◆ **Extract provided**
Marital rape started being prosecuted as a crime in the U.S. in the late 1990s, not long after the Violence Against Women Act was passed in 1994 and with finances added in 1996. Only when Federal money was put into a hotline was it considered serious enough to jail people for.
Only in the late 1990s did adult women gain even a chance of being taken seriously by the police -- if they lived in a liberal area.
Then, in Kansas, they stopped prosecuting domestic abuse and freed 30 suspects. And now there's a bill in Wisconsin claiming single mothers cause abuse despite the fact that 22 percent of women and only 7 percent of men are victims of abuse. I guess they're asking for it.
If these republicans think child abuse is important (it was made illegal earlier, perhaps it might be considered a big deal), let me tell you - children from those families are affected. It hurts them. We get hit by things. Men who hit women, don't stop there. Most of my scars are from childhood -- and I'm a klutz who sewed through my own finger when I got my first sewing machine and stabbed myself with a screwdriver during a home renovation. Imagine how many scars I have if the ones I got in my first 15 years of life (that's when I moved out) still outnumber the ones I got in the last 23.

◆ **Data excerpt**
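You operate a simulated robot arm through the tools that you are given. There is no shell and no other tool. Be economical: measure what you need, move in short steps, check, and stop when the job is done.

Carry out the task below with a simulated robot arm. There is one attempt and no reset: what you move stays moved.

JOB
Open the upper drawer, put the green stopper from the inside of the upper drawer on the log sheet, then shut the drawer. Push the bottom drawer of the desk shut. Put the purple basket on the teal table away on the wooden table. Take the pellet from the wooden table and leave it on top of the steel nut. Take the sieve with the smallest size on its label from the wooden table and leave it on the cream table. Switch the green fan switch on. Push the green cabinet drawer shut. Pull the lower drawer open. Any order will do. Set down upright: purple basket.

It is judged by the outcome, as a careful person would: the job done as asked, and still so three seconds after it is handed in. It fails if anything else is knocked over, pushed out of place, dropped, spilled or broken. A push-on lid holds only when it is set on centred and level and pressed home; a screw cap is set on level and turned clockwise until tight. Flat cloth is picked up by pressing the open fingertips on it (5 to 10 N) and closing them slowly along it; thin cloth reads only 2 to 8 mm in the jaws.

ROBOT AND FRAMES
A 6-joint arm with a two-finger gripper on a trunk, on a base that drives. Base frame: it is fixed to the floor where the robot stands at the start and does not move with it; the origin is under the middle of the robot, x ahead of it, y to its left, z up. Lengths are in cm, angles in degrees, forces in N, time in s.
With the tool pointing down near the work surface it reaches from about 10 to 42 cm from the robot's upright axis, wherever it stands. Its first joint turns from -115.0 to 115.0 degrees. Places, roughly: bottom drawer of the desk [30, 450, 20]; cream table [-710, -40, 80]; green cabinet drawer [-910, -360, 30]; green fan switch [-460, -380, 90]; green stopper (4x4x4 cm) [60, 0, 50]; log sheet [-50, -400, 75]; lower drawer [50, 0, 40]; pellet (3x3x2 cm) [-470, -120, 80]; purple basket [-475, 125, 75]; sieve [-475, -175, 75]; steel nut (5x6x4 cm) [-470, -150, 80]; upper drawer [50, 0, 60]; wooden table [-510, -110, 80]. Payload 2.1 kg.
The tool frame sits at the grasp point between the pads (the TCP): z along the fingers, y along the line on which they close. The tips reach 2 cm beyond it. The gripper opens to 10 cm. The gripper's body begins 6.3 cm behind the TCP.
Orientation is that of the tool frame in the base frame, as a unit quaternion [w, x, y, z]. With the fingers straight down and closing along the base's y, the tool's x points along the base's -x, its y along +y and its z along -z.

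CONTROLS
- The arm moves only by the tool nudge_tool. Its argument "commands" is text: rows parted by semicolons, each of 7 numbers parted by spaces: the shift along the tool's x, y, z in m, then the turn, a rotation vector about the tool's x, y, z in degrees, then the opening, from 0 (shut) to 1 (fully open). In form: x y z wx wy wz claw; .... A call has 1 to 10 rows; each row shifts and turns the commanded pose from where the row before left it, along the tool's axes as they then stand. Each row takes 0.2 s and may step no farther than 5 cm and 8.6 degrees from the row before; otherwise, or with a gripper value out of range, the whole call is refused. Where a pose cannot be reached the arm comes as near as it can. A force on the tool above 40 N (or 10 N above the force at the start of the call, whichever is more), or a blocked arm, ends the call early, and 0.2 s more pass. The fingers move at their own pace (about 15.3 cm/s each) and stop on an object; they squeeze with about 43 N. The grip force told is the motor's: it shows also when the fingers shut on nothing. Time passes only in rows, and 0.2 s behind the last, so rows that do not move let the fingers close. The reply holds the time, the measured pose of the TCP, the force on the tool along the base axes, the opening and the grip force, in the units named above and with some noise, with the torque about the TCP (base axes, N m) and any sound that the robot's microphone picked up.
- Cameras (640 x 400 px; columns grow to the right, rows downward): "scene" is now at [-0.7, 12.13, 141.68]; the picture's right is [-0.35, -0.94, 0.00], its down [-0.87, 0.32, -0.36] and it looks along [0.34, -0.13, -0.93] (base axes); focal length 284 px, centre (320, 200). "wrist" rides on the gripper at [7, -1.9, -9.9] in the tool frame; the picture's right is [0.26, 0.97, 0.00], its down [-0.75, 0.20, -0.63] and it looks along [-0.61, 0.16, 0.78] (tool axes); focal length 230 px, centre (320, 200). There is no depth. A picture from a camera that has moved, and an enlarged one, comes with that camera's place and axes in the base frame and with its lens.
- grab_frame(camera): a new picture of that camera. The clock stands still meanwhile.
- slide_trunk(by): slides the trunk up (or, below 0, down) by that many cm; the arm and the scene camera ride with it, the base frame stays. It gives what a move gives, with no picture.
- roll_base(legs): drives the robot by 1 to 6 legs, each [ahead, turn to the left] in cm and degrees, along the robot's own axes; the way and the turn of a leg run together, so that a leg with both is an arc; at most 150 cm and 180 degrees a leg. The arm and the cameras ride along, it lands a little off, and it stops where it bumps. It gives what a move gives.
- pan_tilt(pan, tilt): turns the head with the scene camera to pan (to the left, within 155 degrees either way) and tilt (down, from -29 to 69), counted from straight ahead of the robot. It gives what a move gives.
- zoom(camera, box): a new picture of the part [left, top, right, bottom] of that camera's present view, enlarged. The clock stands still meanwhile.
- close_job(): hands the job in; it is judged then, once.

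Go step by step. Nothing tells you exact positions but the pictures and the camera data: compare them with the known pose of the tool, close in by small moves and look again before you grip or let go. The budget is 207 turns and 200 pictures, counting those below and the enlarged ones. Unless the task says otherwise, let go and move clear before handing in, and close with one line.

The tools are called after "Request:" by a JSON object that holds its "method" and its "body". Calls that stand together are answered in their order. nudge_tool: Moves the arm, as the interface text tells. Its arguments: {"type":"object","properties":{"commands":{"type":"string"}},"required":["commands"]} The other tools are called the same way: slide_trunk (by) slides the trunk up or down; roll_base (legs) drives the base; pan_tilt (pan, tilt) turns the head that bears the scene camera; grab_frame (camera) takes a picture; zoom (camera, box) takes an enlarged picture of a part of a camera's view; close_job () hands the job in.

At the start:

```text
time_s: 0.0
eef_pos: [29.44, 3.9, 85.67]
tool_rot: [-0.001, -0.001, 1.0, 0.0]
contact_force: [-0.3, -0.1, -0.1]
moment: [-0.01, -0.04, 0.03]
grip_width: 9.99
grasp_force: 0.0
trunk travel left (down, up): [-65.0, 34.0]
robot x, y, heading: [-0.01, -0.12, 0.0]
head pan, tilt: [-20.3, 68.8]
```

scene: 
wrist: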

◆ **Work to complete**
Please write the extract provided out a second time.

◆ **Solution to the problem**
Marital rape started being prosecuted as a crime in the U.S. in the late 1990s, not long after the Violence Against Women Act was passed in 1994 and with finances added in 1996. Only when Federal money was put into a hotline was it considered serious enough to jail people for.
Only in the late 1990s did adult women gain even a chance of being taken seriously by the police -- if they lived in a liberal area.
Then, in Kansas, they stopped prosecuting domestic abuse and freed 30 suspects. And now there's a bill in Wisconsin claiming single mothers cause abuse despite the fact that 22 percent of women and only 7 percent of men are victims of abuse. I guess they're asking for it.
If these republicans think child abuse is important (it was made illegal earlier, perhaps it might be considered a big deal), let me tell you - children from those families are affected. It hurts them. We get hit by things. Men who hit women, don't stop there. Most of my scars are from childhood -- and I'm a klutz who sewed through my own finger when I got my first sewing machine and stabbed myself with a screwdriver during a home renovation. Imagine how many scars I have if the ones I got in my first 15 years of life (that's when I moved out) still outnumber the ones I got in the last 23.